● Exercise description
Select the lines that hold the word "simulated" and copy each one.

--- Begin Dataset excerpt ---

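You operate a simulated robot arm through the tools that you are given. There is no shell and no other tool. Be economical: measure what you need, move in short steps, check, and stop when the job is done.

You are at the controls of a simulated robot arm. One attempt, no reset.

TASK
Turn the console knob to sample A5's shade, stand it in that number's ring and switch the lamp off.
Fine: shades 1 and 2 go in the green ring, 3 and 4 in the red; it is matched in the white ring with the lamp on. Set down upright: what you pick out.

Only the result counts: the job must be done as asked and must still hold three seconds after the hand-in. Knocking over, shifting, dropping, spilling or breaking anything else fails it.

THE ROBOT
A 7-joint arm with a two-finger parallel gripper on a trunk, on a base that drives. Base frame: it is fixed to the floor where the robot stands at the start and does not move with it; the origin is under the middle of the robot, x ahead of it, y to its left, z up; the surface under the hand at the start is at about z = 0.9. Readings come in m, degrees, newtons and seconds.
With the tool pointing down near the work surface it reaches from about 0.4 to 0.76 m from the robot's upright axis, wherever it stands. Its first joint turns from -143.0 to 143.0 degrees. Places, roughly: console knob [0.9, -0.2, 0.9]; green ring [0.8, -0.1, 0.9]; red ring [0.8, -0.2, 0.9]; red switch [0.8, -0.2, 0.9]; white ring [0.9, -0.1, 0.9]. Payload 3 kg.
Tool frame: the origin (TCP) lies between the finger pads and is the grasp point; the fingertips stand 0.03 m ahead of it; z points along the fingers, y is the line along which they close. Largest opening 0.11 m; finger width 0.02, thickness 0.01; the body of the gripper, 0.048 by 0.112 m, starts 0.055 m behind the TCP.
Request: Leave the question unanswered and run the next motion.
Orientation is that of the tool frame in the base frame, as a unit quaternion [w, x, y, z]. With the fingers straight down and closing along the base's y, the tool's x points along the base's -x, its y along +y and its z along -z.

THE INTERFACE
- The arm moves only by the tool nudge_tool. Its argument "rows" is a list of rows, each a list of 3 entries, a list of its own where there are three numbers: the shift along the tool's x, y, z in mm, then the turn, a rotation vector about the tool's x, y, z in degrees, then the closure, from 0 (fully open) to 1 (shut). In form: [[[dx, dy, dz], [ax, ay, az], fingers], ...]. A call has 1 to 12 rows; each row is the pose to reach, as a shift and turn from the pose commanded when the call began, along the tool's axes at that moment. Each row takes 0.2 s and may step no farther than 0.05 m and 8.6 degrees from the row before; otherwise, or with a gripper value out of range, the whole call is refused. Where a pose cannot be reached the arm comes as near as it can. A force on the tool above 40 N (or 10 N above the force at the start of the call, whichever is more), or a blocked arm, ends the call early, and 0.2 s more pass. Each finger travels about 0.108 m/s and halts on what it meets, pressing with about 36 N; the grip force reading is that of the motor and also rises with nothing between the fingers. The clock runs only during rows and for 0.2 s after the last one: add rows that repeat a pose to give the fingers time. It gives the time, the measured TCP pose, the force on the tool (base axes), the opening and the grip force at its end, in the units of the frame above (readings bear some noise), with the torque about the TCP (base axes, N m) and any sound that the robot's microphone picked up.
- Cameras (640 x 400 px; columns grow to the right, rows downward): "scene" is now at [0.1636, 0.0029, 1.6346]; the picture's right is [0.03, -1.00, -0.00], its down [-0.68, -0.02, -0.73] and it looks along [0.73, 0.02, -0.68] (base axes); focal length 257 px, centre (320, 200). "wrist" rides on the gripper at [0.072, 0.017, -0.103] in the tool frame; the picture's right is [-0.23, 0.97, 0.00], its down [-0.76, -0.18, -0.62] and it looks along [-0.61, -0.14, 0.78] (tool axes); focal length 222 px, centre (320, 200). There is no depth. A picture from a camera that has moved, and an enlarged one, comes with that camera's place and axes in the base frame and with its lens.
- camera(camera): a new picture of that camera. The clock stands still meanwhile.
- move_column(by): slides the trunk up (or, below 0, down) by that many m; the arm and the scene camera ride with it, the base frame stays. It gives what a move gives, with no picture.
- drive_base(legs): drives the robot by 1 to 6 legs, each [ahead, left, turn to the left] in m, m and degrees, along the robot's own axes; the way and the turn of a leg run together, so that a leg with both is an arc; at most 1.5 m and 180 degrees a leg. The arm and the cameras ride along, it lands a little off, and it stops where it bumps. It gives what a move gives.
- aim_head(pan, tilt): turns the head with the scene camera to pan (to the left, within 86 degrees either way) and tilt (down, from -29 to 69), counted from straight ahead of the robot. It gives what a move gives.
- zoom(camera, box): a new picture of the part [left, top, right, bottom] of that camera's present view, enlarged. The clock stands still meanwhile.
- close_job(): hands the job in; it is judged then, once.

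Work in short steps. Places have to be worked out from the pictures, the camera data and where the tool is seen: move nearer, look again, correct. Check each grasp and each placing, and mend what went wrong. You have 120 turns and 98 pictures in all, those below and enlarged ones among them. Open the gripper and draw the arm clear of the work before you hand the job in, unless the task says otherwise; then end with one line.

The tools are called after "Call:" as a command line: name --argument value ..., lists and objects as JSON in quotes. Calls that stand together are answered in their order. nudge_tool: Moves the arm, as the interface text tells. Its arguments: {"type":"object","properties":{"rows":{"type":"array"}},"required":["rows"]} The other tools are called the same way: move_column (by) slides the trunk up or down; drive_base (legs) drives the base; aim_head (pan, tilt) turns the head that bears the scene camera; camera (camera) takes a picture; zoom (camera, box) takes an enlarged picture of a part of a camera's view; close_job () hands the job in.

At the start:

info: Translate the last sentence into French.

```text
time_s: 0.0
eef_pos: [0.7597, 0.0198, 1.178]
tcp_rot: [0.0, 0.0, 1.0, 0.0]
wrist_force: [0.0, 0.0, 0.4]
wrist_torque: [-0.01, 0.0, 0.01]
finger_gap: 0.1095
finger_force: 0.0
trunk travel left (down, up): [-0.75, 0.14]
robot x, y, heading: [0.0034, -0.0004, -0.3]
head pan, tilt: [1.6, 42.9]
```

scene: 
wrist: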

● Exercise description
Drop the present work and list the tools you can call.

--- End Dataset excerpt ---

● Exercise solution
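You operate a simulated robot arm through the tools that you are given. There is no shell and no other tool. Be economical: measure what you need, move in short steps, check, and stop when the job is done.
You are at the controls of a simulated robot arm. One attempt, no reset.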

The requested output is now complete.